The second volume of the Cambridge History of Russia covers the ‘imperial era’, in other words the years between Peter I’s assumption of power and the revolution of 1917.
As is true of almost all attempts at periodisation in history, this division has its problems. For example, peasants were the overwhelming majority of the empire’s population in 1917, as in 1689. The history of the Russian peasantry obviously neither began in 1689 nor ended in 1917. The enserfment of the peasantry was largely concluded in the century before Peter’s accession. The destruction of the peasant world as it had existed in the imperial era came less in the revolution of 1917 than during Stalin’s era of collectivisation and ruthless industrialisation.

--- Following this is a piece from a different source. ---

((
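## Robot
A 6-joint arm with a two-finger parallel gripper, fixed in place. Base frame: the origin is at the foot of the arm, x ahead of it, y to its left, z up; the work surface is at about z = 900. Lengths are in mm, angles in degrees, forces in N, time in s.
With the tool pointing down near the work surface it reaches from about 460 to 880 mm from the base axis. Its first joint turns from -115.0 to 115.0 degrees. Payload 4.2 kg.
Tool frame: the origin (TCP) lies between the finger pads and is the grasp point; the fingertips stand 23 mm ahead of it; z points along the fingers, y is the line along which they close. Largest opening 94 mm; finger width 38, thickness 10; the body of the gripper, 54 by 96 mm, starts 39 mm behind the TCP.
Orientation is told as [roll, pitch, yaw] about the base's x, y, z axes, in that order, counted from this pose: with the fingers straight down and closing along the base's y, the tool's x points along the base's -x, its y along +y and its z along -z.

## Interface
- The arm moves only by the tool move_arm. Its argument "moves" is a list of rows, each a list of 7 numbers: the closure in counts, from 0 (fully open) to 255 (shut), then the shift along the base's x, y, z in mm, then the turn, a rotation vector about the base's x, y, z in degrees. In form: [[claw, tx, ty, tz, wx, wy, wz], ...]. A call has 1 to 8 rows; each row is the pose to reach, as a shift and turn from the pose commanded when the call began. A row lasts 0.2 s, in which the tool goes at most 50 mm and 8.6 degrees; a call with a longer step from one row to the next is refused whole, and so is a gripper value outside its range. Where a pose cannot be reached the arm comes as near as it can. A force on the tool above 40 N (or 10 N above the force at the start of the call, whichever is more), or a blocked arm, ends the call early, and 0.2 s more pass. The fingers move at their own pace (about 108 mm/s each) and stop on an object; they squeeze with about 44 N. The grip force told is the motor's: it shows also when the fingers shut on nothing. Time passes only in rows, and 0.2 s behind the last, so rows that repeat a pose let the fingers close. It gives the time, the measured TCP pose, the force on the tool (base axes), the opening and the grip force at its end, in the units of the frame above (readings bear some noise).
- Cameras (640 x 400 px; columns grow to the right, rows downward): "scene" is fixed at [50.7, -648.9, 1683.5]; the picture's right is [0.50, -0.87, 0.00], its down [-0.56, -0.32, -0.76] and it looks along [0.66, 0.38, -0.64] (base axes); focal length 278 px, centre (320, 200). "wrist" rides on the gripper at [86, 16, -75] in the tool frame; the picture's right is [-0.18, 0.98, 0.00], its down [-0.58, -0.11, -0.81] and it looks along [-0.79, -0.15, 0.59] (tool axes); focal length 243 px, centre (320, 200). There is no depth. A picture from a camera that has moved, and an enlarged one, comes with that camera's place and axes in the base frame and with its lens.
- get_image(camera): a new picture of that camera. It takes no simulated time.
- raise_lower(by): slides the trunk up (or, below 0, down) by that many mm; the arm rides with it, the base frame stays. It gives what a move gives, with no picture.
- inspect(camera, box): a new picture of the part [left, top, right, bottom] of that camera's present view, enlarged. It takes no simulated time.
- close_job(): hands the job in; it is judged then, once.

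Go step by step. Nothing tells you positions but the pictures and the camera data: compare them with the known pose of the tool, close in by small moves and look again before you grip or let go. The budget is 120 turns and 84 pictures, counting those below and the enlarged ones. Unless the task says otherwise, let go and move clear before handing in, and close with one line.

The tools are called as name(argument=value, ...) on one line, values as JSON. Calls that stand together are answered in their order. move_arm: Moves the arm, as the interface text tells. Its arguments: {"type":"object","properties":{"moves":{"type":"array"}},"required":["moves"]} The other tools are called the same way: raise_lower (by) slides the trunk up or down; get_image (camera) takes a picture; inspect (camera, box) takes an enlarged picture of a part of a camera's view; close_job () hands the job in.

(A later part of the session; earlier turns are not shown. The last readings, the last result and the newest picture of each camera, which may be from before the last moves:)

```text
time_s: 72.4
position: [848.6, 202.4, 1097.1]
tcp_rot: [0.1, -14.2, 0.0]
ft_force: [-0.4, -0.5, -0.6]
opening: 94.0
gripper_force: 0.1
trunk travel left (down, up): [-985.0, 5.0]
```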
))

Nevertheless, if one is to divide up Russian history into three volumes then defining the dates of volume two as 1689 to 1917 is much the best option. In formal terms, this volume’s title (Imperial Russia) accurately defines the period between Russia’s proclamation as an empire under Peter I and the fall of the Romanov dynasty and empire in March 1917. More importantly, this era is united by a number of crucial common characteristics. Of these, the most significant were probably the empire’s emergence as a core member of the European concert of great powers and the full-scale Westernisation of the country’s ruling elites. These two themes are the great clichés of modern Russian history-writing: like most such clichés they are broadly true in my opinion.